There has been absolutely no employment recovery.  The percentage of Americans that are actually working has stayed between 58 and 59 percent for 51 months in a row.  But most Americans don’t understand these things and they just take whatever the mainstream media tells them as the truth.

And of course the reality of the matter is that we should have seen some sort of an economic recovery by now.  Those running our system have literally been mortgaging the future in a desperate attempt to try to pump up our economic numbers.  The federal government has been on the greatest debt binge in U.S. history and the Federal Reserve has been printing money like crazed lunatics.  All of that “stimulus” should have had some positive short-term effects on the economy.

Sadly, all of those “emergency measures” do not appear to have done much at all.  The percentage of Americans that have a job has stayed remarkably flat since the end of 2009, median household income has fallen for five years in a row, and the rate of homeownership in the United States has fallen for eight years in a row.  Anyone that claims that the U.S. economy is experiencing a “recovery” is simply not telling the truth.  The following are 37 reasons why “the economic recovery of 2013” is a giant lie…

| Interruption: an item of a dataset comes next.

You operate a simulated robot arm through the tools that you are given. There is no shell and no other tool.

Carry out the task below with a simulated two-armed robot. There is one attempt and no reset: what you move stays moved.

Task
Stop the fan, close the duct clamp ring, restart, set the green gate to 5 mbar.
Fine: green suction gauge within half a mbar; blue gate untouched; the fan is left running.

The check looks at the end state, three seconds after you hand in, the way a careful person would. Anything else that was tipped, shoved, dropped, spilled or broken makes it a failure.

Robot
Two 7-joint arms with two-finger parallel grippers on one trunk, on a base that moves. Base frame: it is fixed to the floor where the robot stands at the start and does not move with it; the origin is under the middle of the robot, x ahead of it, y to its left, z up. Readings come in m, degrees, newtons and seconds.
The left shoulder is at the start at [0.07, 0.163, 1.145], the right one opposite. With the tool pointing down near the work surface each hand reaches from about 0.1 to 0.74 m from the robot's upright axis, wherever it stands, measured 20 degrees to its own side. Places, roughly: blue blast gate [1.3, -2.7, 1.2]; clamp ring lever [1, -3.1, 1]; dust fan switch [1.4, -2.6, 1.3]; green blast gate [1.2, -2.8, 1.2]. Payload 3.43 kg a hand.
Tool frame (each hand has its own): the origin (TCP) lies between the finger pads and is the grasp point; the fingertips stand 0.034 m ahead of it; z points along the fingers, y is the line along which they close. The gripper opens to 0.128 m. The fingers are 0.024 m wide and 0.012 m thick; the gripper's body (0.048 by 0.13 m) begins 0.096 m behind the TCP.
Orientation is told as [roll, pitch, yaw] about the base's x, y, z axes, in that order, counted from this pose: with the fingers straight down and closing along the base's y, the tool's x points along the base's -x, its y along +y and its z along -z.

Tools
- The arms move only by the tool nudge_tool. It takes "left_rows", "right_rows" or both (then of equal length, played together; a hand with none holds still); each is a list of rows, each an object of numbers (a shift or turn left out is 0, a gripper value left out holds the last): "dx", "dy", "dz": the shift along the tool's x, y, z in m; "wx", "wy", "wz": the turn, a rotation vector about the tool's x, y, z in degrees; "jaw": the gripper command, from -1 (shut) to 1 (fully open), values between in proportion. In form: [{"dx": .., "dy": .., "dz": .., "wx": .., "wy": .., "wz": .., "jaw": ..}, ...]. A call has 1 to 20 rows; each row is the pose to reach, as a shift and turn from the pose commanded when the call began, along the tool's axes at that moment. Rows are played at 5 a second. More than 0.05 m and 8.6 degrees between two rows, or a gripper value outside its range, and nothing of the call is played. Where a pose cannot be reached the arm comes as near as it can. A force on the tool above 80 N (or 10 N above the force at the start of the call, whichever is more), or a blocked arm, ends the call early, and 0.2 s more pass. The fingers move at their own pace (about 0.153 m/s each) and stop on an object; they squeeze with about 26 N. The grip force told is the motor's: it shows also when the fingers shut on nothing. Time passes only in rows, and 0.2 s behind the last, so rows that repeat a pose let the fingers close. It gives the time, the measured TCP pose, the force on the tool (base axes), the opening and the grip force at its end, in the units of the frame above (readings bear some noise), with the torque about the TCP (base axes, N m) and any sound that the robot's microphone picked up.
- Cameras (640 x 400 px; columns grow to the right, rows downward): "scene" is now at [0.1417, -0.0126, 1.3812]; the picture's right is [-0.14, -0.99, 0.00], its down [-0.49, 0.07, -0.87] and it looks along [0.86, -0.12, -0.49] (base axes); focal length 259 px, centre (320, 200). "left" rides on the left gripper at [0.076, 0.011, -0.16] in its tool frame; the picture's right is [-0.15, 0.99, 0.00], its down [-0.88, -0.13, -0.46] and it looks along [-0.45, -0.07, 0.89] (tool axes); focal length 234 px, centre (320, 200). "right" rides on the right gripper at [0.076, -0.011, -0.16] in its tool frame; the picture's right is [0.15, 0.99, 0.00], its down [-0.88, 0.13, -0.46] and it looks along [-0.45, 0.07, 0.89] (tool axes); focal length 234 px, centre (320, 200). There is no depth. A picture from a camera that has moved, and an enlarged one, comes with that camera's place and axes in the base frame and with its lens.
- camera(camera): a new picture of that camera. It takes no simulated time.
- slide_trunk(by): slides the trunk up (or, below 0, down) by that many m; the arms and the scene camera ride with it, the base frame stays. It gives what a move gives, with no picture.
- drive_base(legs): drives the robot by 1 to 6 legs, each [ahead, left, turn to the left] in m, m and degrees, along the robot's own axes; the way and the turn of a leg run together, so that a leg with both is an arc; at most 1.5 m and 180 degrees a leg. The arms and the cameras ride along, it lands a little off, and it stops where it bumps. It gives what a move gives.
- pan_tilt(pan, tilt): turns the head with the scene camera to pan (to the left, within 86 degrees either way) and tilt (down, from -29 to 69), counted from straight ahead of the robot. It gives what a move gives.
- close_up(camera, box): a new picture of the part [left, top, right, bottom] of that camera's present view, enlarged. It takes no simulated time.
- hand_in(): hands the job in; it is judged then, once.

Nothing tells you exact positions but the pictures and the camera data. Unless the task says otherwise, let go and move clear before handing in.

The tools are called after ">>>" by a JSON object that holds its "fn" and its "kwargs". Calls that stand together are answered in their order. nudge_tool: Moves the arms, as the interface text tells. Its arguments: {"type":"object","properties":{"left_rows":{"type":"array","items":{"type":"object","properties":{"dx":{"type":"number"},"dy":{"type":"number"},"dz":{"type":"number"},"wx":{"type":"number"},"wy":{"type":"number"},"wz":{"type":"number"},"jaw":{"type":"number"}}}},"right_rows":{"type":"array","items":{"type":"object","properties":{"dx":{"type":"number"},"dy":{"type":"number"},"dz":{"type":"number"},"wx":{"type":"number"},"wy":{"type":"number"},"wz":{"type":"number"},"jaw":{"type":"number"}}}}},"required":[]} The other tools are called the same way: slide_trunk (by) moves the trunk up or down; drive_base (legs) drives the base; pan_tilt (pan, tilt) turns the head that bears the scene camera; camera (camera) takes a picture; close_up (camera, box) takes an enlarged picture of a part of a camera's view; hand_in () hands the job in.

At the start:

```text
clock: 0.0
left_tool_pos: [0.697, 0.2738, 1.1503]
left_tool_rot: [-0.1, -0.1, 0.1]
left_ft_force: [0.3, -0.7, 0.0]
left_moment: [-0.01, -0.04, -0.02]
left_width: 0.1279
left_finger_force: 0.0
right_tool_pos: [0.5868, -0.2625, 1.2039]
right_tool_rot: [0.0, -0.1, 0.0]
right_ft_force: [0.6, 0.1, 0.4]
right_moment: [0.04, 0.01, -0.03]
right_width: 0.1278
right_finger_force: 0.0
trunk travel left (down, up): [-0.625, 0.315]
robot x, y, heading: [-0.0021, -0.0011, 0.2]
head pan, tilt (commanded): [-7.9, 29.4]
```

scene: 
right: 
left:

#1 The only reason that the official unemployment rate has been declining over the past couple of years is that the federal government has been pretending that millions upon millions of unemployed Americans no longer want a job and have “left the labor force”.  As Zero Hedge recently demonstrated, if the labor force participation rate returned to the long-term average of 65.8 percent, the official unemployment rate in the United States would actually be 11.5 percent instead of 7 percent.

#2 The percentage of Americans that are actually working is much lower than it used to be.  In November 2000, 64.3 percent of all working age Americans had a job.  When Barack Obama first entered the White House, 60.6 percent of all working age Americans had a job.  Today, only 58.6 percent of all working age Americans have a job.  In fact, as you can see from the chart posted below, there has been absolutely no “employment recovery” since the depths of the last recession…

Employment-Population Ratio 2013

#3 The employment-population ratio has now been under 59 percent for 51 months in a row.

#4 There are 1,148,000 fewer Americans working today than there was in November 2006.  Meanwhile, our population has grown by more than 16 million people during that time frame.

#5 The “inactivity rate” for men in their prime working years (25 to 54) has just hit a brand new all-time record high.  Does this look like an “economic recovery” to you?…

Inactivity Rate Men

#6 The number of working age Americans without a job has increased by a total of 27 million since the year 2000.

#7 In November 2007, there were 121.9 million full-time workers in the United States.  Today, there are only 116.9 million full-time workers in the United States.

#8 Middle-wage jobs accounted for 60 percent of the jobs lost during the last recession, but they have accounted for only 22 percent of the jobs created since then.

#9 Only about 47 percent of all adults in America have a full-time job at this point.

#10 The ratio of wages to corporate profits in the United States just hit a brand new all-time low.

Go here to read the rest.  I have long believed that there are few things that a government can do to improve an economy, but quite a few things that a government can do to mess one up.  The Obama administration has been a gigantic lab experiment as to what happens with an economy when those at the top are dedicated to policies that are poison for economic growth.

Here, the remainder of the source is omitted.